Sunday, April 15, 2012

Land of the Free, Home of the Slave

Reflections of history while writing my novel, American Hero.
                 Islamophobia led to Slavery                       

As many things do, this story begins with a storm at sea. A Dutch ship carrying 20 African slaves to Brazil is blown off course and slams into the outer banks of Virginia within rowing distance of the English settlement in Jamestown. The Dutch make a deal: fix our ship and we’ll give you 20 barrels of sugar. But the laborer-deficient Jimmies say, how about those men over there? Welcome to the future United States, Africans, and centuries of slavery and oppression. But wait. Not yet.
So these 20 Africans are unchained and escorted off the slave ship. The Jimmies don’t take out the whip. Instead, they hand them shovels. They give the Africans the same deal they got: seven years of backbreaking labor for The Man (the Merchant Adventurers, underwriters of the settlement) and then . . . freedom. Meaning, a lifetime of backbreaking labor for yourself. They were Indentured Servants. After their term, just like the Euro-Jimmies, the Afro-Jimmies got a few acres and a pat on the back.

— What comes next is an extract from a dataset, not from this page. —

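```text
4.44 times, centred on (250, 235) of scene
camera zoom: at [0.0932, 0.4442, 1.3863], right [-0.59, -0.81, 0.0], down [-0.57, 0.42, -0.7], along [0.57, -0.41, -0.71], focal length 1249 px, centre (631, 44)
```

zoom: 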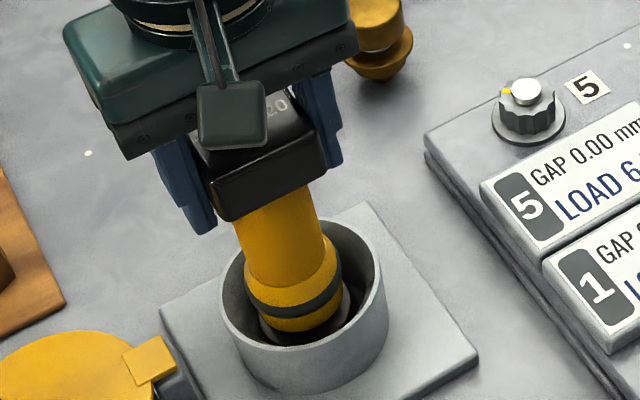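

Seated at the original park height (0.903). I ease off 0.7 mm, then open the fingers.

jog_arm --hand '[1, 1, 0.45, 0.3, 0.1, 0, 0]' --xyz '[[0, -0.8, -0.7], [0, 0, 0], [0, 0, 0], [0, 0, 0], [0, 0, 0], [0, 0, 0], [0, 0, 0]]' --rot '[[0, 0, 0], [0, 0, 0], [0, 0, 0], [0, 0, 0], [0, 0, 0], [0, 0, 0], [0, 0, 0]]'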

Wait? Where’s the Massa and the bullwhip? Not yet.
Meet Antonio Negron, aka, Anthony Johnson. At the end of his indenture, he got some land, grew tobacco and indigo, took on his own indentured servants, got more land, more servants. He became one of the biggest planters in Virginia, with over 200 workers, mostly European.

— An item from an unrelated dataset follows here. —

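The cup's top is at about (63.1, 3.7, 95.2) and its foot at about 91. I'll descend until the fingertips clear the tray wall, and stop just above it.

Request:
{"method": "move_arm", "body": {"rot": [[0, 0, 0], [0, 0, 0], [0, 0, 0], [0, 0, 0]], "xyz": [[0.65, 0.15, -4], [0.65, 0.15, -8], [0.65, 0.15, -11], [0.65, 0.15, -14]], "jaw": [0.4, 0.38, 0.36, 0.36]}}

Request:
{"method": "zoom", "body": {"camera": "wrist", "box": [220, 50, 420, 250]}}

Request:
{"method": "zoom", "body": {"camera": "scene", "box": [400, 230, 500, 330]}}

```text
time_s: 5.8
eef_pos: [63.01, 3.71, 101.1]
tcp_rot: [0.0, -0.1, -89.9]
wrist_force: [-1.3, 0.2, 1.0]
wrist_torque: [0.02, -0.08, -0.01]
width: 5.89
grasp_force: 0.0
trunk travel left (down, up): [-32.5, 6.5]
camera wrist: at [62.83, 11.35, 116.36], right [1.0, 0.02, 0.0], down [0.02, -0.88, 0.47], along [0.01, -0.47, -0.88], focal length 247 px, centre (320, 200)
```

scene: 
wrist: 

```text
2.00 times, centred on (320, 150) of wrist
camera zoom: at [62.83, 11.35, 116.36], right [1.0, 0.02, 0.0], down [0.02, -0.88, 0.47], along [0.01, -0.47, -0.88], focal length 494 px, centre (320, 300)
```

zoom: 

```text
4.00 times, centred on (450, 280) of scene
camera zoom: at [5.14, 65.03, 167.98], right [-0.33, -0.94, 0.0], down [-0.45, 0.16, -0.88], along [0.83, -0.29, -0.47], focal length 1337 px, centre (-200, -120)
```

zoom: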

To recap: One of the richest men in America in 1640 was a black man and he had over a hundred white men working his fields—and that was considered normal. At the end of their Hard Seven, all of them, whether they came from Gloucester or Gambia, were given the same deal; land and a handshake.
What happened?
In the classical and medieval world, there is tribalism based on religion or geography. But all that ugly racism (leading us to Nazis, Bull Connor, and the Birthers) doesn’t appear until the late 17th century and then used to justify slavery, ipso facto.

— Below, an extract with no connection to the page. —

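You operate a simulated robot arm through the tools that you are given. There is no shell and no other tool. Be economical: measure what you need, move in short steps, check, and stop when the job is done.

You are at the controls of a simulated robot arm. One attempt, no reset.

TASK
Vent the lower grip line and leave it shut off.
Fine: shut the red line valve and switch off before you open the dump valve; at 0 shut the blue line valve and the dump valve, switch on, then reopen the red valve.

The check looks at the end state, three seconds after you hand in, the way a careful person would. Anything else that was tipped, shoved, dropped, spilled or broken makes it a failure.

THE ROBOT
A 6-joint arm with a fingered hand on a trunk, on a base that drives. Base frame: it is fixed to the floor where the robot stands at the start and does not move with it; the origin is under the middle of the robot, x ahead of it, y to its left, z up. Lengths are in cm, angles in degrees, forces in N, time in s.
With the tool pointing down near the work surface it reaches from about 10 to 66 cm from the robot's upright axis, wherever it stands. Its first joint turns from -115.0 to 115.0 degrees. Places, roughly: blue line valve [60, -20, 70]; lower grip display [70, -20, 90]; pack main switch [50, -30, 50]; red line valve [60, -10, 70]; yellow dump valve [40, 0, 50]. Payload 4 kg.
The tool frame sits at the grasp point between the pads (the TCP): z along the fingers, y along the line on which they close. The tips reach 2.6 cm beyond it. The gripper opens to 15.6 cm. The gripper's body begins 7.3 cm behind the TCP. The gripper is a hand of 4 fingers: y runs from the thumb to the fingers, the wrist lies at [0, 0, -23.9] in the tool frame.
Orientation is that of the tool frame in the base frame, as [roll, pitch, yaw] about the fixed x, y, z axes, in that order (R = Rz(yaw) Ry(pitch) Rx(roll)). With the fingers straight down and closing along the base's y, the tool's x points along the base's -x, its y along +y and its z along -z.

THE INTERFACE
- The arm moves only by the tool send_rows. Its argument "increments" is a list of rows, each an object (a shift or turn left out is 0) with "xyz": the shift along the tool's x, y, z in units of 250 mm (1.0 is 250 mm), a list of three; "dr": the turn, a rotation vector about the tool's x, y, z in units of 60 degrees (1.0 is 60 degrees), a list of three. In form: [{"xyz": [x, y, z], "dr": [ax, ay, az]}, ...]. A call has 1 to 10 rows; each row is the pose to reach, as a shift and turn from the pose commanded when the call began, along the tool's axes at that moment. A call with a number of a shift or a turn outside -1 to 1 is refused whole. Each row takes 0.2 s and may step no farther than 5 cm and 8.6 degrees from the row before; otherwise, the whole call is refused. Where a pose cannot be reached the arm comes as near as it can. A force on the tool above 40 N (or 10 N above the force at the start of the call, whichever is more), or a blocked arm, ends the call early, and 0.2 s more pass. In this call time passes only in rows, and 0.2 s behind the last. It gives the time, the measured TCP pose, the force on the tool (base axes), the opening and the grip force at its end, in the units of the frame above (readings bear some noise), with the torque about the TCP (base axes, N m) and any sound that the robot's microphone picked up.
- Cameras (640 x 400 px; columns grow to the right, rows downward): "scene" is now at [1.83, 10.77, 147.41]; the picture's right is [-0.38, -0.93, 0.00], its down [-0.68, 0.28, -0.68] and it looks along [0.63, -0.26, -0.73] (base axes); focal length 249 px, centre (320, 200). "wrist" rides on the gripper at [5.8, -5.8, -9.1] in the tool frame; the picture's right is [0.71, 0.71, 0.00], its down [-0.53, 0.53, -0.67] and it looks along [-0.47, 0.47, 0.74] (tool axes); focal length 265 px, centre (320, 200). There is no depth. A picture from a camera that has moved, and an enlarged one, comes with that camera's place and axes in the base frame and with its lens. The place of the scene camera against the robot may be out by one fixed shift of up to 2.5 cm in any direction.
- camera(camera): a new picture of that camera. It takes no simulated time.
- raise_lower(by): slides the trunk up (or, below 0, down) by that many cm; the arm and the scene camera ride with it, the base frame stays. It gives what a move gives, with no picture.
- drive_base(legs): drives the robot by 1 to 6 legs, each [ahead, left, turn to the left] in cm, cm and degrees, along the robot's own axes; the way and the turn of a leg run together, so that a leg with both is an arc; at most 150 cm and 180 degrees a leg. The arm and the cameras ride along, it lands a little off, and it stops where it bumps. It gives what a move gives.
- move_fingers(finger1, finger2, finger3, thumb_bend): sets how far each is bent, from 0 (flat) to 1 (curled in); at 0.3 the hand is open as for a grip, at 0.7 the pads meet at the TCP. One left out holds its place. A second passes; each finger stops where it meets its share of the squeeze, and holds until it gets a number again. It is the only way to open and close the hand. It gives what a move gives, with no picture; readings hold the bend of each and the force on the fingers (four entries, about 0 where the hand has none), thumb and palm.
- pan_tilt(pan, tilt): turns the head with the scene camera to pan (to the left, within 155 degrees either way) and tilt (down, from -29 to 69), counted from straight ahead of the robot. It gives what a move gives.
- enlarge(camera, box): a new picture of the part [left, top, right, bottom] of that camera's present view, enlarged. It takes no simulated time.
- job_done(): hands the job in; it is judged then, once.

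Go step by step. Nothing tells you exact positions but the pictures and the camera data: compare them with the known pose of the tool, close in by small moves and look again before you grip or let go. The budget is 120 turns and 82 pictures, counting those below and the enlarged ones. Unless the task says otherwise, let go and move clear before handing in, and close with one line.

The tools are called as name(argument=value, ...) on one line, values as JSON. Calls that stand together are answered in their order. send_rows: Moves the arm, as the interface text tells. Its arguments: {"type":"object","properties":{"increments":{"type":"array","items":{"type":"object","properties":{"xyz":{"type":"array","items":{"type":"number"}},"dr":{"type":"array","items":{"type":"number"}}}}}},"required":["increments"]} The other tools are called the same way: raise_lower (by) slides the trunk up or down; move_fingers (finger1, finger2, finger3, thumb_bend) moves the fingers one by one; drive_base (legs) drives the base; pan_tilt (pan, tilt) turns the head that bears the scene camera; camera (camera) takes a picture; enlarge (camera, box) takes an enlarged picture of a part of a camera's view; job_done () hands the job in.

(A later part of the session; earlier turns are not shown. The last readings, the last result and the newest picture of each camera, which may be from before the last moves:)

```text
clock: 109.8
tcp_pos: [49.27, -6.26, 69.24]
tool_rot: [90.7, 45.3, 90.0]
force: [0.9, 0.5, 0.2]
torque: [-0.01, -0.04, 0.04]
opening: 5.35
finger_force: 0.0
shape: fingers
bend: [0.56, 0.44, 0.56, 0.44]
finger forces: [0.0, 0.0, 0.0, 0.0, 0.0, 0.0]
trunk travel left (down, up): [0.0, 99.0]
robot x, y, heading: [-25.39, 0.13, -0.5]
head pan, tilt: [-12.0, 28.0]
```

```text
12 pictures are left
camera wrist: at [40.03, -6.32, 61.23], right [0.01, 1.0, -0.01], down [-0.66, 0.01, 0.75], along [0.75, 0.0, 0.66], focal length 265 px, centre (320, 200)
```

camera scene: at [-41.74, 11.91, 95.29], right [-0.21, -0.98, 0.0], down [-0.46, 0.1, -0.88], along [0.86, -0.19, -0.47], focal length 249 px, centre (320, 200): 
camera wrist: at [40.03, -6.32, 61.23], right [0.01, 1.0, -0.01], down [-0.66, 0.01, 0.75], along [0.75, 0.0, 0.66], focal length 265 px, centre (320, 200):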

It doesn’t start with color of skin.
It starts, as many things do, with the Puritans.
The problem with Anthony Johnson and the other Africans mixing it up in the jambalaya of humanity making it rich in the New World was not skin color, but religion.
The vast majority of Africans in America were Muslims.
The problem with Anthony Johnson was his God.
Puritans hated Islam more than Catholicism, almost as much as they hated the Jews.
So, as the Massachusetts Colony became more successful and had more clout they made laws to prohibit Muslims, Catholics, and Jews from owning land.
Eventually, Catholics got Maryland and Jews settled in Rhode Island. They had powerful connections in European politics. Muslims did not.
What did Anthony do? By this time he was a devout worshipper of the only religion that really counted in America. Keep your muezzin, show me the money. He converted to Christianity.
In compliance with the worship of money, however, businessmen gradually changed the laws to confiscate African-owned land. From there, it’s an easy step to take suddenly indigent blacks and make them work—for free and, unlike traditional slavery, for life and, here’s the real innovation, create generational slavery so children are automatically born bonded.
Like Jews in Germany, Africans in America did not at first realize the momentum of these new laws.
Once it became obvious that things were changing, Anthony bought and freed as many “slaves” as he could—in vain. Slave trading proved profitable. The game was up.
Anthony died sometime before the slave laws really kicked in. (Georgia waited until the 1750s to make slavery a legal distinction, only a generation before the Revolution for Freedom and Equality—oh wait, not for you, sorry).
How did the black people react to this unfortunate series of events? How would you? Stunned at first, disbelieving (again the parallel to the Jews in Germany), then outrage. Stories of slave revolts don’t often make it into the history books because it’s embarrassing at Back to School Night, but we’ll get to that later.